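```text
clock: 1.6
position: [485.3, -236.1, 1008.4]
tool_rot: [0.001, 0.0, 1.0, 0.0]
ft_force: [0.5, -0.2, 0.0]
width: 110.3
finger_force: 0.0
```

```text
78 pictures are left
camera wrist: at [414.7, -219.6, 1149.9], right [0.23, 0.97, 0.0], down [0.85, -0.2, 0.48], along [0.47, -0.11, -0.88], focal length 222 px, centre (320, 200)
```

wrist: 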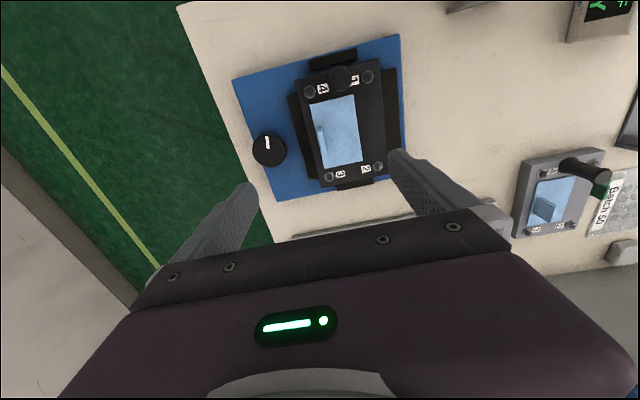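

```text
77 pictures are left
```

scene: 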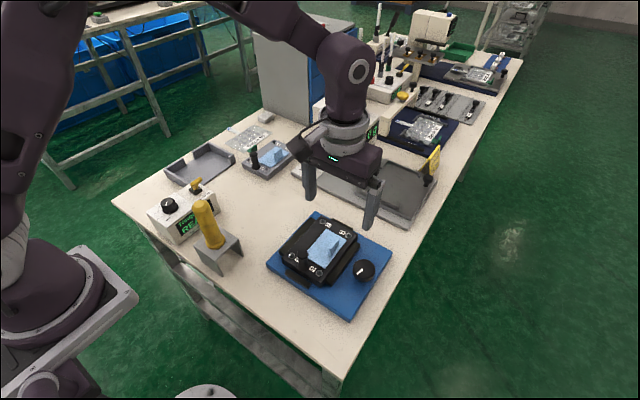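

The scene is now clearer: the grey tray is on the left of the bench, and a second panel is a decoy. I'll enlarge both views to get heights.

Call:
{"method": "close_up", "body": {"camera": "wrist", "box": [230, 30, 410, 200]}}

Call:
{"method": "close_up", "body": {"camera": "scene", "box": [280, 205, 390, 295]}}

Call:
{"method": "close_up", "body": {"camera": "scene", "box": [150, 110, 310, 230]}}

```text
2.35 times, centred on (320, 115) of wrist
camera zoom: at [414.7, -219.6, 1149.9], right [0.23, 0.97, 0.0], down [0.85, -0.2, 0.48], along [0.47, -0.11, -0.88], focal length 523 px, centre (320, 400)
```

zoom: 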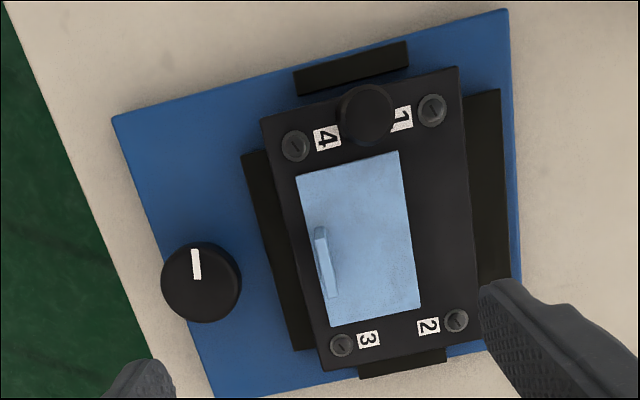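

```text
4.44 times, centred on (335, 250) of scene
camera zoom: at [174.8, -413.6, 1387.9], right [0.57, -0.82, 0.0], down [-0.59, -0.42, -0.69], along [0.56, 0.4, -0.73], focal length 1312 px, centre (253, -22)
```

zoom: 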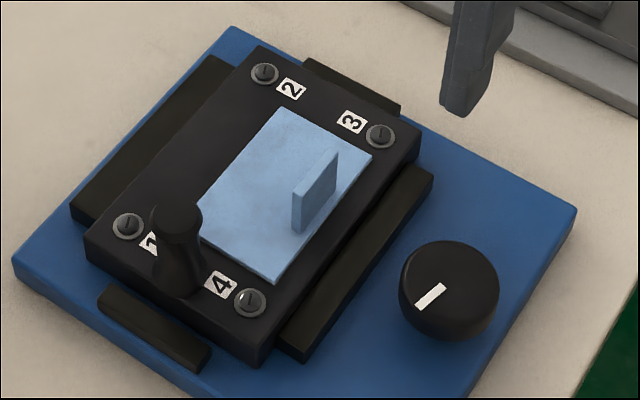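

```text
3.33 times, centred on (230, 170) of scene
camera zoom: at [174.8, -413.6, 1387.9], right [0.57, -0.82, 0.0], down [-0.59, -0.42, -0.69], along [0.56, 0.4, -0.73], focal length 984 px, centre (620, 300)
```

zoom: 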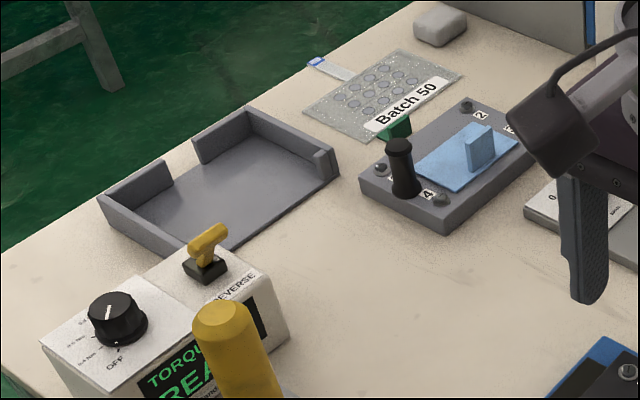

....

§ DIRECTION:
From the material above, copy everything exactly but the pictures. The answer is a JSON array that holds each line as a string and skips blank lines.

§ RESPONSE:
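[
  "```text",
  "clock: 1.6",
  "position: [485.3, -236.1, 1008.4]",
  "tool_rot: [0.001, 0.0, 1.0, 0.0]",
  "ft_force: [0.5, -0.2, 0.0]",
  "width: 110.3",
  "finger_force: 0.0",
  "```",
  "```text",
  "78 pictures are left",
  "camera wrist: at [414.7, -219.6, 1149.9], right [0.23, 0.97, 0.0], down [0.85, -0.2, 0.48], along [0.47, -0.11, -0.88], focal length 222 px, centre (320, 200)",
  "```",
  "wrist: ",
  "```text",
  "77 pictures are left",
  "```",
  "scene: ",
  "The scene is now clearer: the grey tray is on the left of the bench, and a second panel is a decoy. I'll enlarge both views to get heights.",
  "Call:",
  "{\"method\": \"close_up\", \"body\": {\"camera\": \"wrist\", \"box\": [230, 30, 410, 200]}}",
  "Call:",
  "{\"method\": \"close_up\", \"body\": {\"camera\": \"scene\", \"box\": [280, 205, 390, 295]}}",
  "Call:",
  "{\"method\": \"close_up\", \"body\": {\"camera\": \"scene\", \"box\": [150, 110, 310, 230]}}",
  "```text",
  "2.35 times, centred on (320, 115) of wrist",
  "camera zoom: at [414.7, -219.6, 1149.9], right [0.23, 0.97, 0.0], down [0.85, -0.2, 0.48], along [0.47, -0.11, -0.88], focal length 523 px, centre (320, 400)",
  "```",
  "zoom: ",
  "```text",
  "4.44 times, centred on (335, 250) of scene",
  "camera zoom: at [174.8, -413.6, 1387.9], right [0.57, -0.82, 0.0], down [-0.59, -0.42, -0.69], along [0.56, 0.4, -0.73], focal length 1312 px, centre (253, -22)",
  "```",
  "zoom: ",
  "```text",
  "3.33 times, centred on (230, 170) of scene",
  "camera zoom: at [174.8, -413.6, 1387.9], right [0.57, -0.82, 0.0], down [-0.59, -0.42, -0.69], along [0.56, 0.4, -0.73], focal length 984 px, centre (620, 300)",
  "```",
  "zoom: "
]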